In 1981, the U.S. Court of Appeals for the 5th Circuit ruled that “OSHA regulations protect only an employer’s own employees” in the case of Melerine v. Avondale Shipyards, Inc. This decision was cited as precedent in a more recent case in 2017 involving Hensel Phelps Construction Co. The details of that case are as follows: In 2014, Phelps Construction subcontracted another company, Haynes Eaglin Watters, which hired another company, CVI Development. During the project, CVI’s employees worked in a hazardous situation which was described as “at the base of an unprotected wall of excavated soil”.

Since a precedent had been set, the judge in the Phelps Construction case relied on it to limit the responsibility of the violation. However, a more recent decision by the U.S. Supreme Court in the 1984 case Chevron USA, Inc. v. Natural Resources Defense Council, Inc. was cited by the 5th Circuit Court of Appeals to overrule the judge in the Phelps Construction case. In the Chevron decision, the Supreme Court ruled that courts should defer to an agency’s interpretations of its own statutes as long as that interpretation is reasonable, and Congress has not addressed the particular issue clearly.

As a result, Phelps Construction was fined $70,000 for one willful citation as the “controlling employer” under OSHA’s Multi-Employer Citation Policy. This policy has been active since December 1999. A “controlling employer” is considered the “general supervisory authority” over a worksite and has the power to correct safety violations.

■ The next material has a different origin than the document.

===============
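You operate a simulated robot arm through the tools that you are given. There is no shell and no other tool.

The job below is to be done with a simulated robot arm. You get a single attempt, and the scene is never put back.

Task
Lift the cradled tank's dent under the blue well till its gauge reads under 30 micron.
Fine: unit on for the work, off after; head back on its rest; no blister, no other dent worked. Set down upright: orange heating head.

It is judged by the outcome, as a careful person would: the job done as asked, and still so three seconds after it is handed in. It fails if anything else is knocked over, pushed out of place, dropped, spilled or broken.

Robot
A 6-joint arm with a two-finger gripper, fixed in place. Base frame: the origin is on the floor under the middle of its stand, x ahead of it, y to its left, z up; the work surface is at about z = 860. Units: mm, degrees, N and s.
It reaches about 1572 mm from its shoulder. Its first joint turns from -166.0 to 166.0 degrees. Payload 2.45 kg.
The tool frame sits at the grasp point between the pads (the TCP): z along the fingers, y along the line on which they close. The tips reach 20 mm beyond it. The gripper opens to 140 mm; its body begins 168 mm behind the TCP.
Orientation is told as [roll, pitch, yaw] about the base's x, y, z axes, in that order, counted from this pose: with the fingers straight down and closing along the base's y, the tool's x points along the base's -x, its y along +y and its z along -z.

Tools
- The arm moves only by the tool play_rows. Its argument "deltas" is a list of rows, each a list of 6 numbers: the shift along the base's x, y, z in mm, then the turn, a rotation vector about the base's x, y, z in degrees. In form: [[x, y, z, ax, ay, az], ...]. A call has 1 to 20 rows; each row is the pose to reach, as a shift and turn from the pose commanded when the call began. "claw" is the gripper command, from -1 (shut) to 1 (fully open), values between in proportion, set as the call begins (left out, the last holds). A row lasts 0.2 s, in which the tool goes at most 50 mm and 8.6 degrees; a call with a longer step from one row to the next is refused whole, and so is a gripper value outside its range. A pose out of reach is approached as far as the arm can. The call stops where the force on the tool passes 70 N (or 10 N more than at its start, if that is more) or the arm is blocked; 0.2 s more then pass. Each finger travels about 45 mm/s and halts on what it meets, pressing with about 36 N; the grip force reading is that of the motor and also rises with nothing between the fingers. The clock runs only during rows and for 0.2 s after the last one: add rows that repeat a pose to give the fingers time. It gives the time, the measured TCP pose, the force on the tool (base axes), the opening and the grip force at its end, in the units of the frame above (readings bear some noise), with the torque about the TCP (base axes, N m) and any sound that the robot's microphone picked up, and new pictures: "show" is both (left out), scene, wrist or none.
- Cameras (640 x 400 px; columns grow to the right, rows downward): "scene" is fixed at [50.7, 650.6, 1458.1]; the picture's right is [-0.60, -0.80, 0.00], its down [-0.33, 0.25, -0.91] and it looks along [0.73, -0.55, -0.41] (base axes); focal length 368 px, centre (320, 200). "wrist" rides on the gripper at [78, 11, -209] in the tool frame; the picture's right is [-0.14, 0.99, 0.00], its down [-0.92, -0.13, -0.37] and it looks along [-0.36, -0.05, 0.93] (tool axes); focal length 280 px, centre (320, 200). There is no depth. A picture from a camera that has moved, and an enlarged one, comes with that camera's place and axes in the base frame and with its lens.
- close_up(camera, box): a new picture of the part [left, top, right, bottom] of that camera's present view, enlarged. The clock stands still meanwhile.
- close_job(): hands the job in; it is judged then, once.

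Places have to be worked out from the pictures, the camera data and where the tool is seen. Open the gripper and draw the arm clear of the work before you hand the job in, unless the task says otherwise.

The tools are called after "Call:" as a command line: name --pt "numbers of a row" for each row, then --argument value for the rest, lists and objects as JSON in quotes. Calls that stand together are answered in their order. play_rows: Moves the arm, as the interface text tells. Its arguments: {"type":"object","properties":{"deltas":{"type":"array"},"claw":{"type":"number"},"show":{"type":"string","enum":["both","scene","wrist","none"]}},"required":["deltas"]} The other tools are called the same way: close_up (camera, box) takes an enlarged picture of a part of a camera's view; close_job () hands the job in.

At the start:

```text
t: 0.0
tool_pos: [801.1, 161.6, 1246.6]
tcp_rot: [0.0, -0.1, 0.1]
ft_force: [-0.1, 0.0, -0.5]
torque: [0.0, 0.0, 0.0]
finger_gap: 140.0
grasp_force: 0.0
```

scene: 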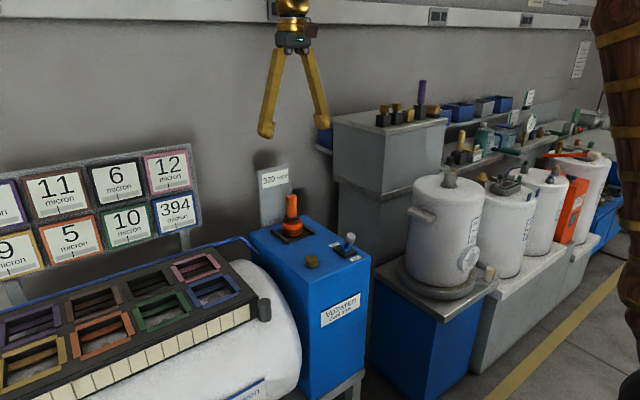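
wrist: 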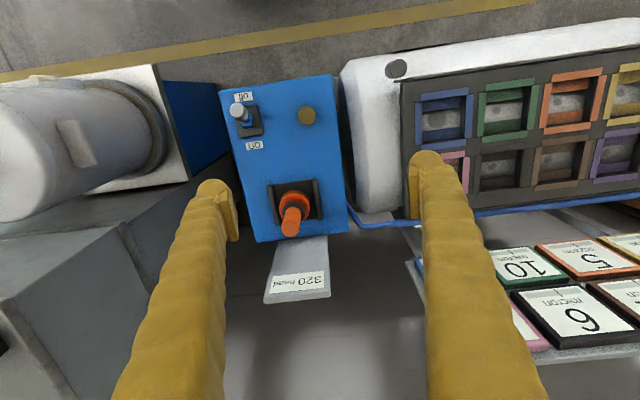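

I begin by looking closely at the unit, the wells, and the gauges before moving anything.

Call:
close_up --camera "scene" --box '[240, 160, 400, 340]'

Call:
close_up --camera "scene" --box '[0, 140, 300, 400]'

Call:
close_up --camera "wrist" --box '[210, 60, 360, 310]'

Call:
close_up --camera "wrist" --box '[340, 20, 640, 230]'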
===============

More Visibility, Less Citations

The takeaway from the Phelps Construction case is that it’s more important than ever to have employee-level verification for any supply chain. It is no longer enough to prequalify suppliers and subcontractors at the company level without knowing anything about the people who are carrying out the work. Are they qualified? Have they completed required training? Fortunately, Avetta’s Worker Management solution can provide the answers to those questions.

The process is straightforward. Avetta configures qualification and training requirements by role and location. Contractors upload licenses and certifications and complete training to prove compliance before workers arrive on site. The controlling employer can then assess worker compliance from any smart device.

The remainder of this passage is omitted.